Blogs are not only pictures. They are also not really schools of thought. More like Show-and-Tells of thought. So what are mine?
There are not many people in the world brave or honest enough to own up to their thoughts. We hope that we may always keep them to ourselves; that no one may know the negative or self-destructive language we employ in the confines of our own brain. We even hide the many positives, the moments of self love that burst upon our conciousness, because in many cases we have been conditioned that it's not appropriate or acceptable to "toot one's own horn."
I can imagine that anyone reading this is wondering which of these catagories my thoughts today fall into. Am I basking in the wonderfulness that is mine? Am I amazed at how simplistic and lovely my ability to think is? Am I marveling at the beauty of my very attractive face, particularly my perfectly shaped mouth? Am I giggeling inside at the antics of my adorable, almost entirely naked children as they run, crawl and otherwise arrage themselves about the apartment? Am I thinking about how great it feels to be on stage again? Am I considering character analysis, hoping to flesh out and portray an entirely 3-Demensional Yorkshire maid? Am I filled with ideas and sentances for a novel, having them pour from my sharp mind into a freeflowing, intellect ehancing story? Am I remembering my many "Life Moments" where I felt so in tune with myself and my surroundings that I could literally feel everything click?
Or am I instead wallowing in my lack of functioning willpower? Am I looking into my near future, feeling hopeless with the one looming "problem" that I seem unable to change? Do I spend my time (a currency, if you will) moping about my physical limitations that keep me from hikes, romantic roles opposite my husband or merely jumping rope? Am I festering in my conflicting need for help and the fear that I am too needy? Am I wondering if my insecurities are somehow building a wall between my husband and I that he will be unable to breech? Am I concerned about being a good wife, while not crossing the line into "crazy affection spouting wife?" Do I fear that I am a failure as a cousin, sister, sister-in-law, daughter or church member?
Becausethis is a blog, the examples are evened to create for you, the reader, a mystery of sorts. Is she positive, or is she negative? Is she trapped or is she free? Is she singing to her children in joy and happiness or ready to tear her hair out in young-mother desperation?
Well, one side could not exist without the other, right? "Opposition in all things" and all that rot. "It's this day, not me that's bound to go away." Well, right now, the day is not the problem. I am. My own self-sabotaging thoughts and habits. My hackles (figurative, of course) rise when I realize how much 'victim speech' I'm using in any given converstaion.

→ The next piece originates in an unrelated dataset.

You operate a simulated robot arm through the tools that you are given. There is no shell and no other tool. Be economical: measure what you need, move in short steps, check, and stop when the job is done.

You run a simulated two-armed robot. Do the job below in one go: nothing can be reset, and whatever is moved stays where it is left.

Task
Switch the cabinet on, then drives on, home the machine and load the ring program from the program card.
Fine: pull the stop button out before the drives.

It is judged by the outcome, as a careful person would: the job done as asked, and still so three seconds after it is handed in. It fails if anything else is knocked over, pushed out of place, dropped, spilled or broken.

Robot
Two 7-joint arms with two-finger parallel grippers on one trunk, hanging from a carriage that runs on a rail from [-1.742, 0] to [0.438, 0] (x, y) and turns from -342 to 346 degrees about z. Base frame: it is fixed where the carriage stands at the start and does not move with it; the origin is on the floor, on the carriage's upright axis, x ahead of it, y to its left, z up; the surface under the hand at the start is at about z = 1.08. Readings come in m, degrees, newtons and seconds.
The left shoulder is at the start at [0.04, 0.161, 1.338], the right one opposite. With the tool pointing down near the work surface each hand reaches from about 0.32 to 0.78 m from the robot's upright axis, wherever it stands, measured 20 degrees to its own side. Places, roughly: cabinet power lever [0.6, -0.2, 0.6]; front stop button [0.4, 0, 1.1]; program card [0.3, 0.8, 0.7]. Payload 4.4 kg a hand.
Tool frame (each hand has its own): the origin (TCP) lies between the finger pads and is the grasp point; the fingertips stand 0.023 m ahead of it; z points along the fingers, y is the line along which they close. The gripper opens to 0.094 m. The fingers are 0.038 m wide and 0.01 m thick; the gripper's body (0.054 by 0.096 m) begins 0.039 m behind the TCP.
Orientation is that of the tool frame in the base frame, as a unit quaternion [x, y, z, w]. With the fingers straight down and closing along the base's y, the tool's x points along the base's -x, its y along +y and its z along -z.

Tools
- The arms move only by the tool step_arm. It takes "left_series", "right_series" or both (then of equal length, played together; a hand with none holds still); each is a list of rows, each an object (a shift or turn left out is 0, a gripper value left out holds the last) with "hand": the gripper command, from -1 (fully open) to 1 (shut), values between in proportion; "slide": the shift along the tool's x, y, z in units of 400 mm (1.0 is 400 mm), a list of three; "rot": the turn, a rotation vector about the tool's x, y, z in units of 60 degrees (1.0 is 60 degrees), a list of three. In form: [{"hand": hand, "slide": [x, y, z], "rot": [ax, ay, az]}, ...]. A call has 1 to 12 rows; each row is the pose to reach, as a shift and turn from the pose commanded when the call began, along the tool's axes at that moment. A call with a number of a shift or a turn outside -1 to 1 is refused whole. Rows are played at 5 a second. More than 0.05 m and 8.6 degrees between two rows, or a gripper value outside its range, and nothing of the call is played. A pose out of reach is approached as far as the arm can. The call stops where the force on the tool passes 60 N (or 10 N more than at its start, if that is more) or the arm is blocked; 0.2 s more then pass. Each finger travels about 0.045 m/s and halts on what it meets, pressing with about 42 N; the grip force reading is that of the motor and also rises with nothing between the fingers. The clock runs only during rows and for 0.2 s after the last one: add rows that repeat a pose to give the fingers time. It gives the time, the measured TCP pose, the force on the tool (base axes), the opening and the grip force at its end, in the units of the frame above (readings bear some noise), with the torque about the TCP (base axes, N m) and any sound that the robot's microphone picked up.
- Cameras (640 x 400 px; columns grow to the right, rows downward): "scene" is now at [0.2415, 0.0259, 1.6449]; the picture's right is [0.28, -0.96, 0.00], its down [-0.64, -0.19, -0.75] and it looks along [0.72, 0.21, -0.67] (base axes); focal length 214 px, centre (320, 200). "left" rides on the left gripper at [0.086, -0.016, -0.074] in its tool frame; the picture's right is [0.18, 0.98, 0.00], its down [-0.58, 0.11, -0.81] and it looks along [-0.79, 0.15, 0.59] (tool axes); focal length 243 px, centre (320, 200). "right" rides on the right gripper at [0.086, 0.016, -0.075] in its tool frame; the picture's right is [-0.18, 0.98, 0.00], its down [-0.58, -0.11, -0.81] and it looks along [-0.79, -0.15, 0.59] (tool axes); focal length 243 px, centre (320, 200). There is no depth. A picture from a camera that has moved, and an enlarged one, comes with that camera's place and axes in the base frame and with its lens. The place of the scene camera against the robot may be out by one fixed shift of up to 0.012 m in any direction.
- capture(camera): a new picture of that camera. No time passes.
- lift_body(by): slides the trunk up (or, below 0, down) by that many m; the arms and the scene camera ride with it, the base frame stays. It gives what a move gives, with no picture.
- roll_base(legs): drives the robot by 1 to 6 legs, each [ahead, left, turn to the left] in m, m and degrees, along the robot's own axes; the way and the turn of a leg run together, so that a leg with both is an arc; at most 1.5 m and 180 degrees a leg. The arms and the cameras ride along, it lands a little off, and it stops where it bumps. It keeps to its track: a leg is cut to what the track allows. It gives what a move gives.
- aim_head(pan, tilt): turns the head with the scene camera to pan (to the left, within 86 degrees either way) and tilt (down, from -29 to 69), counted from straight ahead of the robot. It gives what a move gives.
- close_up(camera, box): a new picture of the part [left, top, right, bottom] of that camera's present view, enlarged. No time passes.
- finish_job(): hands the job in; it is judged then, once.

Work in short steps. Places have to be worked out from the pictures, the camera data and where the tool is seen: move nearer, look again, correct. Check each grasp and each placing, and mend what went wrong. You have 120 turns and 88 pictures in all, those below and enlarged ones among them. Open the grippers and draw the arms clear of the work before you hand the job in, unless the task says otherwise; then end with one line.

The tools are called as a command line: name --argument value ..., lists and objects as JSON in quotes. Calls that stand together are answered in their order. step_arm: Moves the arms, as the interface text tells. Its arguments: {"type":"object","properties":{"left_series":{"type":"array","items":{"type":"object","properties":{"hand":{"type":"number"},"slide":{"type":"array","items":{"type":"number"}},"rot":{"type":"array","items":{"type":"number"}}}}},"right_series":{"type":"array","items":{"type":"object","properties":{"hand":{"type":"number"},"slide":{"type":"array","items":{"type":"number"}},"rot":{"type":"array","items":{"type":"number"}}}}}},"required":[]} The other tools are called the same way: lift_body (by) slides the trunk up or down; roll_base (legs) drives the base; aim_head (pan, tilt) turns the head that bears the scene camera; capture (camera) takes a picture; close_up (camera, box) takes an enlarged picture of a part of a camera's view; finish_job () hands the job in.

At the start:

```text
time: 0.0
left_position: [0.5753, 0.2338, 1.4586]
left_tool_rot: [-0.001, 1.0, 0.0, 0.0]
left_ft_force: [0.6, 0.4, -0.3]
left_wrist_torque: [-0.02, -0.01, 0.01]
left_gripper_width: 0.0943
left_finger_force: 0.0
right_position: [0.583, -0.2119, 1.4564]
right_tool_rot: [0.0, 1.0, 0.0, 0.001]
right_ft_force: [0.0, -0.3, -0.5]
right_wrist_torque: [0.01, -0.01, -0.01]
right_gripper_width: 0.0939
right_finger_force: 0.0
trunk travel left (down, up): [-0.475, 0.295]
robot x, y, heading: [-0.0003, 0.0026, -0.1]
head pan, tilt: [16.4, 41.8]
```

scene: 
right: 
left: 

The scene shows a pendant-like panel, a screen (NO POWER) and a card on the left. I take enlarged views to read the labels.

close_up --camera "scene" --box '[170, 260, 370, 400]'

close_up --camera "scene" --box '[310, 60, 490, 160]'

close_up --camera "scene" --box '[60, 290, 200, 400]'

I scrub my language. I work hard at taking emotional and physical responsibility for my life. I created it, right? I am an all powerful creator? I hit the tuning fork and by so doing recieve only that note back to me? My hands are on the proverbial steering wheel? Perhaps some days it is easier to be helpless. To think that "it" is out of my control and therefore I am entitled to curl up in a ball and wait for "it" to be "fixed" by someone else.
See the drama triangle in this thinking? Yeah. I was comfortable in the drama triangle for so long, that sometimes it still feels like home. I learned how to accept responsibility. Then . . . what? I get really empowered and happy until I seem to have no effect on this one thing. Then, as Yeats said in his poem, The Second Coming, "Things fall apart; the centre cannot hold."
Okay, you caught me. No real mystery, I guess. This morning I am wrapped in my familiar blanket of self analysis, which consistantly finds me wanting. And do you know what always tips the scales? That one thing. The "IT" I feel I have no power or control over. "It" tarnishes everything it touches, and sadly, "IT" touches everything. Deep down I am smart enough to realize that by capitalizing "IT" and quoting "IT" as though it were a something separate from me, I give it mental and emotional power. I also withdraw from the responsibility. I just don't know what else to do. I just don't.
I'm not asking for a solution. I needed to express my feelings before they overtook me and I was unable to communicate with other humans like a calm and rational, sometimes funny, woman. But then I can't help but wonder if this is like using my blog for an emotional dump. Is that my right? Perhaps i should warn readers so they wouldn't have to endure my emotional rantings if they chose not to. I normally end happily. I try hard to, so that it will be a worthwhile entry to read.
This morning, I got nothing. I have no solution that I like enough to own.
"I have heard the key
Turn in the door once and turn once only
We think of the key, each in his prison
Thinking of the key, each confirms a prison."
T.S. Elliot, The Wasteland
Well, there. There are my thoughts. Does that make me brave? Or honest? Does it mean something else entirely. Or worse, does it mean nothing at all?